Supplied data:
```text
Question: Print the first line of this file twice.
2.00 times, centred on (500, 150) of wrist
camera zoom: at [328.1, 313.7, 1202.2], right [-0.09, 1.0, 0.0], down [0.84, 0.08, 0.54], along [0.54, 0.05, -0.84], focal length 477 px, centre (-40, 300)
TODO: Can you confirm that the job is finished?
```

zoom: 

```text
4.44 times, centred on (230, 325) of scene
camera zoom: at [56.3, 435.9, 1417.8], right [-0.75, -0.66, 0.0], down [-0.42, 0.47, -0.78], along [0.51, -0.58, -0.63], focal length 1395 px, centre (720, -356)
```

Requirements:
Copy each line containing the word "zoom" from the data.

The response:
camera zoom: at [328.1, 313.7, 1202.2], right [-0.09, 1.0, 0.0], down [0.84, 0.08, 0.54], along [0.54, 0.05, -0.84], focal length 477 px, centre (-40, 300)
zoom: 
camera zoom: at [56.3, 435.9, 1417.8], right [-0.75, -0.66, 0.0], down [-0.42, 0.47, -0.78], along [0.51, -0.58, -0.63], focal length 1395 px, centre (720, -356)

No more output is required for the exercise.